China's Pragmatist
Deng Xiaoping, by Uli Franz, New York: Harcourt, Brace, Jovanovich, 352 pages, $19.95
When I arrived, in March 1979, in the Chinese commune that was to be my home for the next year, I found huge posters of Mao and his "designated successor," Hua Guofeng, everywhere. But it was the name of the newly dominant Deng Xiaoping that was on everyone's lips. A poor peasant told me that it was Deng's "Three Freedoms" that had saved his family during the bitter famine that followed the Great Leap Forward in the 1950s. A high-school teacher praised Deng for encouraging those who were criticizing the regime's past failures on Beijing's Democracy Wall. A commune official even quoted to me an antibureaucratic aphorism that Deng had popularized—"There, are too many Buddhas in the temple"—apparently unworried that his would be among the heads that would fall.
Deng was widely regarded as a political savior who would set right all the mistakes of Maoism. People in the West set great store by his famous epigram, in response to criticism of his "capitalist" reforms: "It doesn't matter whether the cat is black or white, as long as it catches mice." It was regarded as evidence of an uncommon common sense.

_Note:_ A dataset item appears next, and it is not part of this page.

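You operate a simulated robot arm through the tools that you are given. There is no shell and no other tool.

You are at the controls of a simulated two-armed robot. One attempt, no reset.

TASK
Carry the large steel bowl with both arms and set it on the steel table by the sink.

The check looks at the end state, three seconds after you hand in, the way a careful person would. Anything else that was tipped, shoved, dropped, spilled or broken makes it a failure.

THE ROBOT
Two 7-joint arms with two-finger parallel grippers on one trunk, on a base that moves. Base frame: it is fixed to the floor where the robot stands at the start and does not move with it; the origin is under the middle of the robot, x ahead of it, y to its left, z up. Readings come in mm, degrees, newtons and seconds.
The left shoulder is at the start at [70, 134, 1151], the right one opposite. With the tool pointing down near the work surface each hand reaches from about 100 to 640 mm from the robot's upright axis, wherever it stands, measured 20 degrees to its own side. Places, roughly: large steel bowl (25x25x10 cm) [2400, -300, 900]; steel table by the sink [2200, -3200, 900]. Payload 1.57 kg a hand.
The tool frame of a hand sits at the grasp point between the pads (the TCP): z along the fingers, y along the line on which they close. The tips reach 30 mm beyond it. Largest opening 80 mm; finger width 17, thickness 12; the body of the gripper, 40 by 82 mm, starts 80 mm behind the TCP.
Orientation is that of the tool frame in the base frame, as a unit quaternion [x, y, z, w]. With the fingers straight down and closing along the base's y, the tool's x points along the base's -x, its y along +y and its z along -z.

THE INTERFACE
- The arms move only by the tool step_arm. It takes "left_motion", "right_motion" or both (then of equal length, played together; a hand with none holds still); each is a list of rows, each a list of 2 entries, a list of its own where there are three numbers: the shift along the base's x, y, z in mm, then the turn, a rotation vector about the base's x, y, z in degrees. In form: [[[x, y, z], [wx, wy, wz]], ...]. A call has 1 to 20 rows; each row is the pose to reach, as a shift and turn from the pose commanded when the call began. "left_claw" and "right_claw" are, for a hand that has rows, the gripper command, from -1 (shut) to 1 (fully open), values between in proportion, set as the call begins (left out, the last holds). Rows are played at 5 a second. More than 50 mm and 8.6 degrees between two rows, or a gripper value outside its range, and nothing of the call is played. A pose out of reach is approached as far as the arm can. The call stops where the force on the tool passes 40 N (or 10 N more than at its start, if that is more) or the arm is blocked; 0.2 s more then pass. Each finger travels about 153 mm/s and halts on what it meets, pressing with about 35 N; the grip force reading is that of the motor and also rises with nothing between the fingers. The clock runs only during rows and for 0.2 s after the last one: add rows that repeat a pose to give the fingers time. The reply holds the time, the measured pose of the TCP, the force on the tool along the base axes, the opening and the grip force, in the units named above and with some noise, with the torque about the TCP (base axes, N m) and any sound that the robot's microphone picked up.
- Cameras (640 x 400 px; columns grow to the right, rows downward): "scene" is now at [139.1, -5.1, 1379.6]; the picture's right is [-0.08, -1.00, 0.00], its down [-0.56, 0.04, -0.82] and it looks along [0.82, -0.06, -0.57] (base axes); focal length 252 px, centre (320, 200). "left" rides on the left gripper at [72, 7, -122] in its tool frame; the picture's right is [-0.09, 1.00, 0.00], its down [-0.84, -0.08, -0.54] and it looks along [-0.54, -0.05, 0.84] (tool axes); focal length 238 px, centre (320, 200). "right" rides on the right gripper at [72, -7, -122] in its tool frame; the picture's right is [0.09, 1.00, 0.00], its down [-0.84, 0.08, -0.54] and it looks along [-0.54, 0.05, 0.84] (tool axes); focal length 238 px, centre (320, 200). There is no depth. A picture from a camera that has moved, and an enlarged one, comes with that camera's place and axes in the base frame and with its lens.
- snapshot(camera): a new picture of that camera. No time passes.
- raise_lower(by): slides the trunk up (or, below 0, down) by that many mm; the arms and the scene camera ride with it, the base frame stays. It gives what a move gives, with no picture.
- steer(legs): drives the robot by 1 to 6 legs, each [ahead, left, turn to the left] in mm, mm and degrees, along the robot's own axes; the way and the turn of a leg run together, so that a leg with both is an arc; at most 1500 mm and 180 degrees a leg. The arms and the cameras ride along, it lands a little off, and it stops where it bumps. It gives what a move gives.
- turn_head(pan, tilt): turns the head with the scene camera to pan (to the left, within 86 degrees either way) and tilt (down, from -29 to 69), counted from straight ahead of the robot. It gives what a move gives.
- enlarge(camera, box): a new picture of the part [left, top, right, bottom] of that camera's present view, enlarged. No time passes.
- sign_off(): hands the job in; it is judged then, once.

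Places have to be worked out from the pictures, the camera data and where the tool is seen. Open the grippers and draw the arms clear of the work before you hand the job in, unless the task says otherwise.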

People also found reassuring Deng's unwillingness to thrust himself into the limelight. He declined the role of party chairman, resisted the efforts of supporters to create a personality cult, and even forbade the writing of an official biography. "If a biography is to be written," Deng was quoted as saying, "it must include the good as well as the bad one has done, even the mistakes. So it is better not to write a biography." He has been in effective control of China since late 1978, but he has been content to rule from behind the throne or, as the Chinese say, from behind the yellow curtain.
None of this has made Uli Franz's job any easier. Nor did his own early infatuation with Marxism, which he had to overcome before he could approach his subject, the one-time "Capitalistic Despot," with empathy. Forced to write "history from below," he has worked for more than a decade verifying the basic facts of Deng's life (until recently, even the date and place of his birth were in dispute) and collecting personal stories and inside anecdotes to illustrate the twists and turns of Deng's career.
Though as a journalist Franz writes better than the run-of-the-mill academic, he is no Plutarch or Johnson. Deng's life was filled with political intrigue—he was three times sent into internal political exile and later rehabilitated—but Franz's book captures little of this drama. Nor does he offer an interpretation of Deng the man through the rectifying prism of either Chinese history or culture, or Deng's personal history or psychology. He is content to assemble his facts, like so many Lego pieces, into an account that is chronological and coherent.
Still, Franz has produced the most complete factual account yet of the diminutive man who has been a major figure in Chinese communism for the last 50 years and who for the last 10 has led China down the parlous path of economic reform. He well documents the sweeping series of reforms launched by Deng, which have spurred production by increased reliance on market forces.
Deng is no democrat, as Franz makes clear, but he is an economic pragmatist, and he has found that free individuals work. By dissolving the communes and turning the land back to the peasants, Deng allowed 450 million collective farmhands to become farmers and triple their incomes. By encouraging private enterprise and urging individuals to "get rich," he has allowed the creation of a private sector of 5 million companies employing 75 million workers. It is no wonder that millions of Chinese farmers raise their glasses at the time of the Chinese New Year and offer the old man the traditional Chinese toast to long life.
In the cities the picture is much less sanguine. Decades of inept party administration, worker featherbedding, and government subsidies have turned most state-owned enterprises into economic basket cases. Marxist traditionalists in the leadership continue to resist the kinds of far-reaching reforms—bankruptcy, stockholding, mergers, leasing, and even privatization—that would put the state-owned sector back on its feet. Of late, the factional struggles have grown increasingly bitter, and further reforms have been on hold for at least two years.
Political power, Deng learned from Mao long ago, grows from the barrel of a gun. His recent reelection as chairman of the Military Commission demonstrates that he intends to remain firmly in control. As long as he lives, he will be able to prevent orthodox Marxists from turning back the clock on his reforms. Time is on their side, however, for at 84 years of age, it is unlikely that Deng will live more than a few years longer. Deng realizes better than anyone that "a hundred years do not suffice for building up—but for tearing down, one day is too much."
Steven Mosher, director of the Asian Studies Center at the Claremont Institute, is spending a sabbatical year at the Heritage Foundation where he is a Bradley Resident Scholar.